The fun of it all, though, is watching Cruise’s reckless enthusiasm and willingness to look clumsy and lucky as often as valiant and athletic. While there are no scenes in here that match the Burj Khalifa in Ghost Protocol, the airplane at the start of the film approaches it for comedic value and intensity. Still, the opening scene, the underwater scene and subsequent chase are as good as anything else in the series. If the film lets down in the last act, that’s okay. At some point soon, we have to feel a real sense of danger and, dare I say it, loss. If not, the films risk being too safe to be next level entertainment.
Pegg’s Benji is relied upon for much of the comic relief this time, and for the most part he delivers. The more he is used, the less effective he is overall. The film could have used a little more punch from Renner and Sticknell. The less I see of them, the more I wonder why have them in the film at all. If you can’t tell the kind of role Baldwin will play in an action film by now, just think of a Ving Rhames that doesn’t touch a computer. He is there mainly to provide an obstacle and occasional unwitting support. His role could have been played by anyone. Well, anyone but Andy Dick.

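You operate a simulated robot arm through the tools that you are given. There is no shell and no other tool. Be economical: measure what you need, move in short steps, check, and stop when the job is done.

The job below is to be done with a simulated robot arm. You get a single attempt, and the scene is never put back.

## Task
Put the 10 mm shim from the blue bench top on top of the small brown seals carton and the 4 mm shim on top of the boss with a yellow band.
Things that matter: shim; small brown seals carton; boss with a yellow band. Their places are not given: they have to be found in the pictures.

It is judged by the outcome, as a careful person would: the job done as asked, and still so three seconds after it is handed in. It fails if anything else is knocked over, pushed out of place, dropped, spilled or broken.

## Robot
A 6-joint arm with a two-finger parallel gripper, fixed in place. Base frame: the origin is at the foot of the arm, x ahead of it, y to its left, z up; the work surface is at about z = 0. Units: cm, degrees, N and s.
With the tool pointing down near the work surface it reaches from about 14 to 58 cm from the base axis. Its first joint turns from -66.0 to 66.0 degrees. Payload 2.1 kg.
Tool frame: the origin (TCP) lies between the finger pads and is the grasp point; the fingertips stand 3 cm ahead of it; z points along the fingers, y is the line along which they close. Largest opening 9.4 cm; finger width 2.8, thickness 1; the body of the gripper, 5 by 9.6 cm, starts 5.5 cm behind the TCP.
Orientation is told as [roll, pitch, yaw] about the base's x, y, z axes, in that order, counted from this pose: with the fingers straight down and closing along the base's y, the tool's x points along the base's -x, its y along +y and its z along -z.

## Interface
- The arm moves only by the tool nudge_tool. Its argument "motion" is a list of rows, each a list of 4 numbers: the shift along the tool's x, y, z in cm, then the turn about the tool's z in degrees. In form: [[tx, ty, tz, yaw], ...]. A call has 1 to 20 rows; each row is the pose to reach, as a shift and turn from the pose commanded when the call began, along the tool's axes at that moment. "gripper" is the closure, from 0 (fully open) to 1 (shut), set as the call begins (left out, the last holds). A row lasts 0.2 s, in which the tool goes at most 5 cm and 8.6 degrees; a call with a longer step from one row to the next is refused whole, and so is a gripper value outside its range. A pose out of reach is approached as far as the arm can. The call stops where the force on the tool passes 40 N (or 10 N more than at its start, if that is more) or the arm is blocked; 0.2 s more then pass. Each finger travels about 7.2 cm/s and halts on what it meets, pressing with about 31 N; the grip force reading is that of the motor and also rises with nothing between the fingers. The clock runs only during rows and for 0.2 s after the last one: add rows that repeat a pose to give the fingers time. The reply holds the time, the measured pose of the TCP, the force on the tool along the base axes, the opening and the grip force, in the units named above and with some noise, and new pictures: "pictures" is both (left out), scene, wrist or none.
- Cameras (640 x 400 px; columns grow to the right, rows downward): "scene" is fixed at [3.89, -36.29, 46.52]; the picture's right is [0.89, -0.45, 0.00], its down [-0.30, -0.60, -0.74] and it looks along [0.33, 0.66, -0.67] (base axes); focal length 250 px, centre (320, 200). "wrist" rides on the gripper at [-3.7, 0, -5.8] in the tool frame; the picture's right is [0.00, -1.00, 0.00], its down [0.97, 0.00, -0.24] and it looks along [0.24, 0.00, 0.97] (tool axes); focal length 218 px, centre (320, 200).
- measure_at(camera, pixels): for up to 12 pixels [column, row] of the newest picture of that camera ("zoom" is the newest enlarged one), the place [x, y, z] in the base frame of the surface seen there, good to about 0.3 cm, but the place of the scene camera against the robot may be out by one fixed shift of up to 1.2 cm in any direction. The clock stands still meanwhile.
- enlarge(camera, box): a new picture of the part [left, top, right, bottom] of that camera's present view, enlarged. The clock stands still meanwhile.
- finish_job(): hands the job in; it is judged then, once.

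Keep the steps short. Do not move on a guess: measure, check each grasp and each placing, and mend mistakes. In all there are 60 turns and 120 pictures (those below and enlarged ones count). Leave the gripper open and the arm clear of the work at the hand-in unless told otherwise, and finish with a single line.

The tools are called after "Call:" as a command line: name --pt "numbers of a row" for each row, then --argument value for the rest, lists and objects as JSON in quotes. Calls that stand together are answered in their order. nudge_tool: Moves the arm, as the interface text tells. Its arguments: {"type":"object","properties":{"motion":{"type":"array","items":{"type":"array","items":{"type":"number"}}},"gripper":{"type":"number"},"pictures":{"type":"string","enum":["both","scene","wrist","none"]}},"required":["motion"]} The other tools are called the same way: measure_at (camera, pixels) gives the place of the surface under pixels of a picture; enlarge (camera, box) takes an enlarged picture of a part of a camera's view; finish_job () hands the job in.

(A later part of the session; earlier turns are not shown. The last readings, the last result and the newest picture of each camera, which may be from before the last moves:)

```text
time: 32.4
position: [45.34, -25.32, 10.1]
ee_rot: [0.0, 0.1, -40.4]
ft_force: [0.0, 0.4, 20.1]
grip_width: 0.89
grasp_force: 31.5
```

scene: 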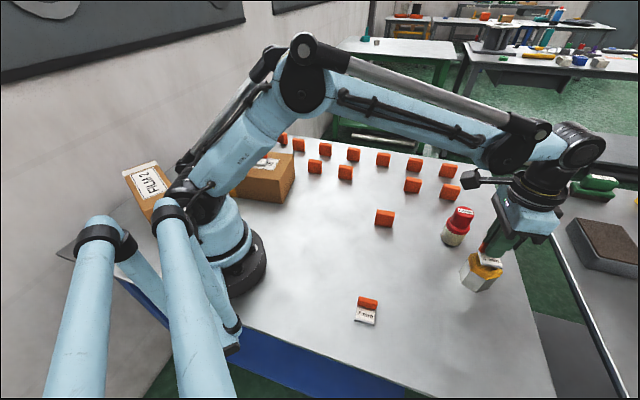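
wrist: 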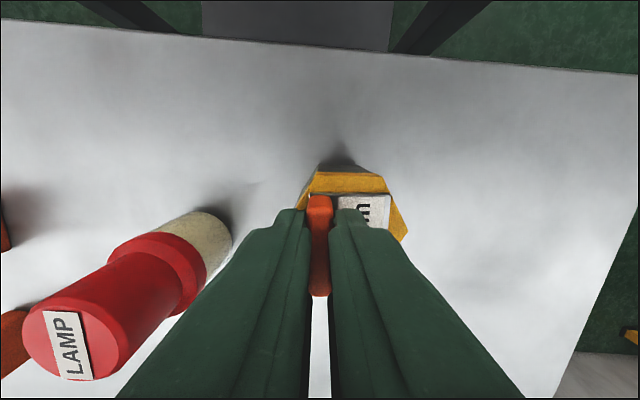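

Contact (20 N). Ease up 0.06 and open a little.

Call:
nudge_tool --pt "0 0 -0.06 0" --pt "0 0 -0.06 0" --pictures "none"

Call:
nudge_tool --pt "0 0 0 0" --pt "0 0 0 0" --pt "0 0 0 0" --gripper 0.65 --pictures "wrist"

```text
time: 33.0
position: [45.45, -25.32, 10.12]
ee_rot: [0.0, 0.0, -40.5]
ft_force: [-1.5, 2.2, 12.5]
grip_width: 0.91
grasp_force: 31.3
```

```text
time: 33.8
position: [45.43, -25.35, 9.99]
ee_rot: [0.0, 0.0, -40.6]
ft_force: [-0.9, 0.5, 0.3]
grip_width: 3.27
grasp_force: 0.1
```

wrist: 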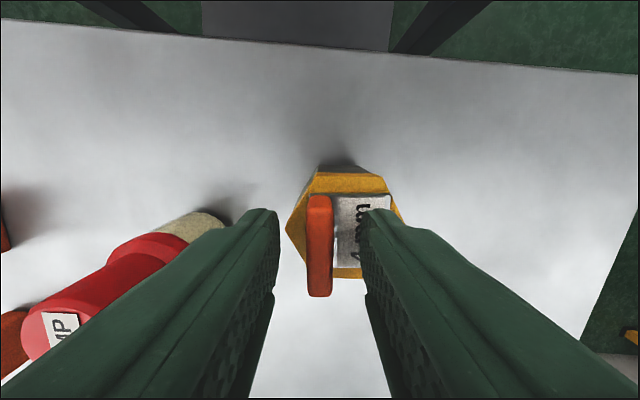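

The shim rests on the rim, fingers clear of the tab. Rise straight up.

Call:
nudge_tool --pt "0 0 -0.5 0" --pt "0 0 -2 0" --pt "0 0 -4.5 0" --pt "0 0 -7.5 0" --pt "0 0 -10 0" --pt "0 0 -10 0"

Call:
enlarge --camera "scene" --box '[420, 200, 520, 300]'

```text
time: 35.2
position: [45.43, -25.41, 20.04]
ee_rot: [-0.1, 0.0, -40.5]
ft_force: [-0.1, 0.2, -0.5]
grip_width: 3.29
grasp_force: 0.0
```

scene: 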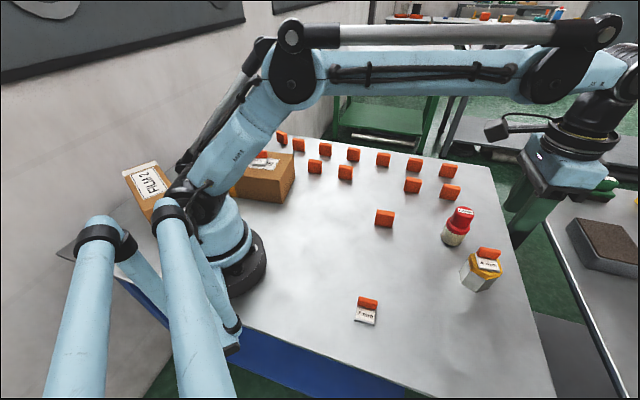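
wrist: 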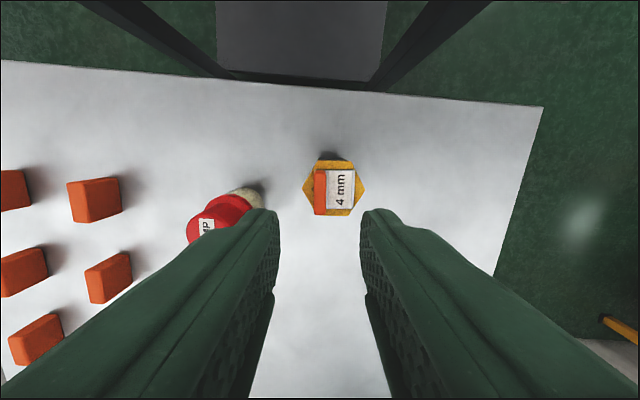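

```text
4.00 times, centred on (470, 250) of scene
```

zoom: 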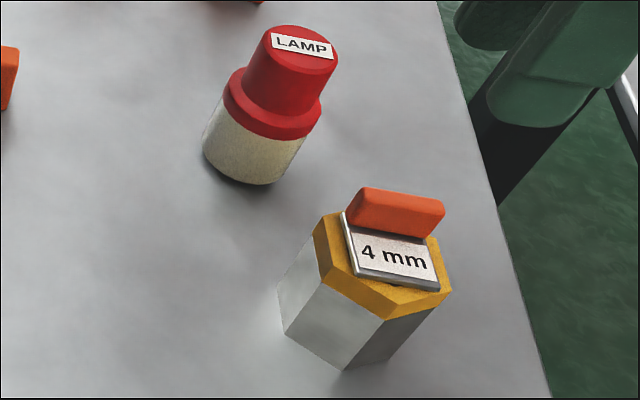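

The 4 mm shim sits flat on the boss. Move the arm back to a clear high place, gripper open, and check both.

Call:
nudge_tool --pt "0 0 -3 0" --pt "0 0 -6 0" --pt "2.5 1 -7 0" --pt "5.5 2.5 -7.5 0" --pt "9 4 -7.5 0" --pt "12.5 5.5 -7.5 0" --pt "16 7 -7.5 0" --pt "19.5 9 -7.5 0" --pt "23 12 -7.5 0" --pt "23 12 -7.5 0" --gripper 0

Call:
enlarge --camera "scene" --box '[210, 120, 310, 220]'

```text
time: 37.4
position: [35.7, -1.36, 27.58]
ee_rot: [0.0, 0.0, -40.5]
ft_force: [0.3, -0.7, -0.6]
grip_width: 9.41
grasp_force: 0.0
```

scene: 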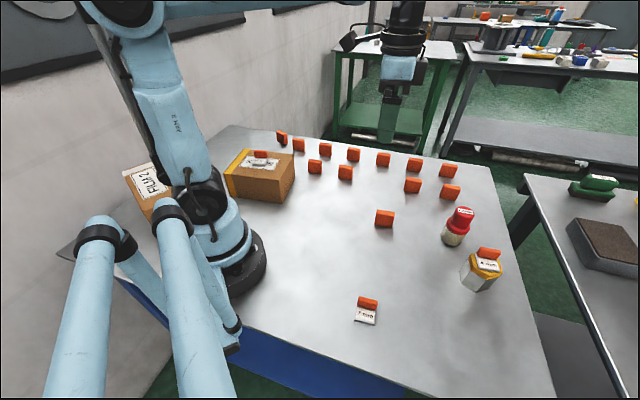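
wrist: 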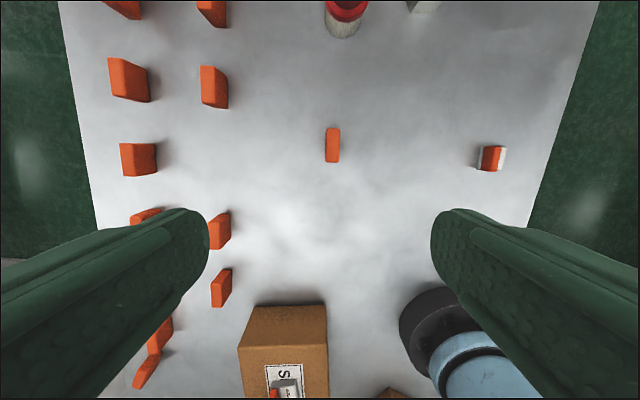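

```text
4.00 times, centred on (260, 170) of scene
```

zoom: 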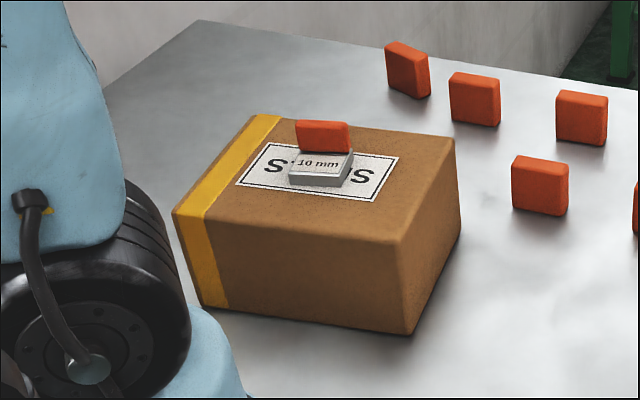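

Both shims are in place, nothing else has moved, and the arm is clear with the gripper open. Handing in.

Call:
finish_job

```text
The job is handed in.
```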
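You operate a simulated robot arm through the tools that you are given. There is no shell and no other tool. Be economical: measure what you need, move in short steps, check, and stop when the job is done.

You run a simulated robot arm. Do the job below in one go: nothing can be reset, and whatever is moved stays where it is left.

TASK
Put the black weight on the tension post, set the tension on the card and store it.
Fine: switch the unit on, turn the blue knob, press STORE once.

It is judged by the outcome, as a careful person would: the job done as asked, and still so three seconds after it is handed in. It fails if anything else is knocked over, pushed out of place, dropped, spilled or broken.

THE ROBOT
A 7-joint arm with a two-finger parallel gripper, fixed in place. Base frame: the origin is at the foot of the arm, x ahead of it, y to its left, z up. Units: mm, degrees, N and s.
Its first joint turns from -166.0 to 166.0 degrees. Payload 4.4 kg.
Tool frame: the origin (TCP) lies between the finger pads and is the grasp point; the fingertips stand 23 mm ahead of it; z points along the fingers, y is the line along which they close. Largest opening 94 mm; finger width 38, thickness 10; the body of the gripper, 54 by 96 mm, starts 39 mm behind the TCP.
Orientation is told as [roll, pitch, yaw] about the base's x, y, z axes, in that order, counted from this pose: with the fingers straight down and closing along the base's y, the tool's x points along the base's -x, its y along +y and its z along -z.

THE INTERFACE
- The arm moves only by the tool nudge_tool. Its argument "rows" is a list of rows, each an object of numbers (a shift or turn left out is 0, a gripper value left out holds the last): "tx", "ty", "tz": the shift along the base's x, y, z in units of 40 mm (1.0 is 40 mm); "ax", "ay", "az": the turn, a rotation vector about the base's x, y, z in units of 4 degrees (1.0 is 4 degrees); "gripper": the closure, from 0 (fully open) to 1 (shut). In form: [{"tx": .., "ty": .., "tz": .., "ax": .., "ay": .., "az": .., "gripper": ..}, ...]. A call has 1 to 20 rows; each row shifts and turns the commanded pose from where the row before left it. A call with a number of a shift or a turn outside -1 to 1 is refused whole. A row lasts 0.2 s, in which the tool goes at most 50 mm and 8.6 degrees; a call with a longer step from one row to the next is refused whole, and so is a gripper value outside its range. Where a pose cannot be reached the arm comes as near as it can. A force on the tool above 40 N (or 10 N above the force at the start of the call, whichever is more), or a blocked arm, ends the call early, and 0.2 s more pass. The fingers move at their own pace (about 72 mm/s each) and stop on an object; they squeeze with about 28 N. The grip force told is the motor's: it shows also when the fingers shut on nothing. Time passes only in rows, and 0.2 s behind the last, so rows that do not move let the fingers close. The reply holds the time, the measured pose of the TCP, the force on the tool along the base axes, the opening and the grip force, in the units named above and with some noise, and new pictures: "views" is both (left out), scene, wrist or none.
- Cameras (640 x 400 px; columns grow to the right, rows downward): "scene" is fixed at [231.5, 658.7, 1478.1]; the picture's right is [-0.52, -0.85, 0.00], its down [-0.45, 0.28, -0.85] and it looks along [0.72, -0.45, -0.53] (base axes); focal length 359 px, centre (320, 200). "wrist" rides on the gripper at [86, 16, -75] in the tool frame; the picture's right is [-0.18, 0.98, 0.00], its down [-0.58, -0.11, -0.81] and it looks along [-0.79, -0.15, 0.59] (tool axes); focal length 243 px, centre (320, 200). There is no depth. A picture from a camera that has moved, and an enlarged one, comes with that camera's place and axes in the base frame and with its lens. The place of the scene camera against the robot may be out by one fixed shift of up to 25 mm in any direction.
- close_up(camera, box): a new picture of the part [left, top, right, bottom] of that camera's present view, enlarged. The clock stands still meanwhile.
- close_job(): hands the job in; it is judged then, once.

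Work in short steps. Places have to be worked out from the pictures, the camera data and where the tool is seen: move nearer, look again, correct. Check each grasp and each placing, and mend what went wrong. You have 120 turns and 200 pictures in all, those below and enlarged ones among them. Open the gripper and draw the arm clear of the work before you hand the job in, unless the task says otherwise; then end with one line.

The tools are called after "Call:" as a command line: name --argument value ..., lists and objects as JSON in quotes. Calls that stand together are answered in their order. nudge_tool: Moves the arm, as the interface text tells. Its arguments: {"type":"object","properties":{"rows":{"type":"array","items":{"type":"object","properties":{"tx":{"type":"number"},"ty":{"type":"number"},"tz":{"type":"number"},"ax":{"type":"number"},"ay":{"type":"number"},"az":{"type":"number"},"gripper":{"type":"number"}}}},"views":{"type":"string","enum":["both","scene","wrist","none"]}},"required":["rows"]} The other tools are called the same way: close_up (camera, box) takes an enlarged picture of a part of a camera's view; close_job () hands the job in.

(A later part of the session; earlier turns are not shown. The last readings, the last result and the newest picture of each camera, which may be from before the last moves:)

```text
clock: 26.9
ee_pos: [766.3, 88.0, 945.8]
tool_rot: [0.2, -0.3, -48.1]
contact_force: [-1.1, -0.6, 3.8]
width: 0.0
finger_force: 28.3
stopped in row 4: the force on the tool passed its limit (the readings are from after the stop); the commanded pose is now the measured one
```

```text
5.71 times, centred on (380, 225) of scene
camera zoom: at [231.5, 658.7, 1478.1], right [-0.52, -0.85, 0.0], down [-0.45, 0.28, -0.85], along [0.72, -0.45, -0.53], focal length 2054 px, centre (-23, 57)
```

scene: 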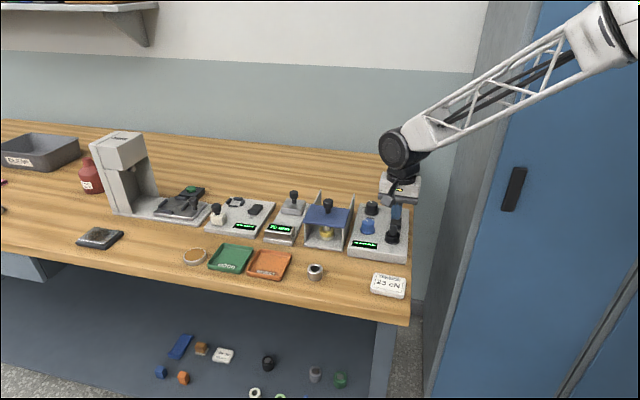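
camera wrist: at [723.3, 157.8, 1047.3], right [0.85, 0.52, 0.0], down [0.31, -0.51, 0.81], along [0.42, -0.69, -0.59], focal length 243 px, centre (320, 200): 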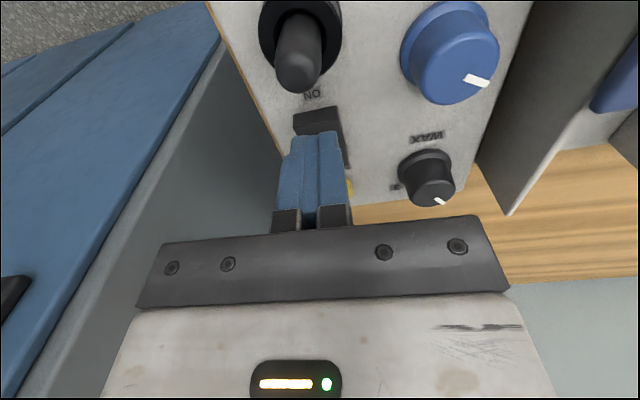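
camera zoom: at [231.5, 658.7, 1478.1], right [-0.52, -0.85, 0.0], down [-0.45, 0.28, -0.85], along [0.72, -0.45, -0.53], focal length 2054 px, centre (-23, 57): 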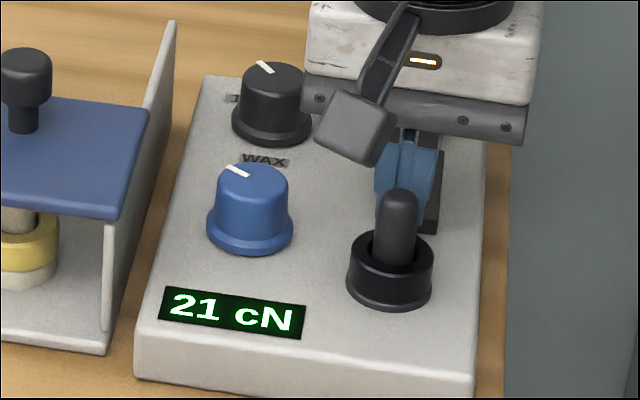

This is Cruise and Ferguson’s film, for worse and mostly better. In Faust, Hunt gets the female counterpart that was prominent in the first 2 films, but largely absent in the last 2. We can’t really count Monaghan, because she was not an agent, largely a target and she lasted more than one film. If the film is not as good as the two preceding it, it’s still one of the best films of the summer, and a worthy addition to the string. The effort Cruise puts into everything makes it remarkably breathtaking, even if there is never any thought that he’s ever not going to make it.
McQuarrie is not JJ Abrams, and he’s definitely not Brad Bird. His contributions behind the camera and the keyboard are incredibly solid, if equally safe. As a result, it’s not to the level we’ve grown accustomed to seeing from Tom Cruise’s signature series.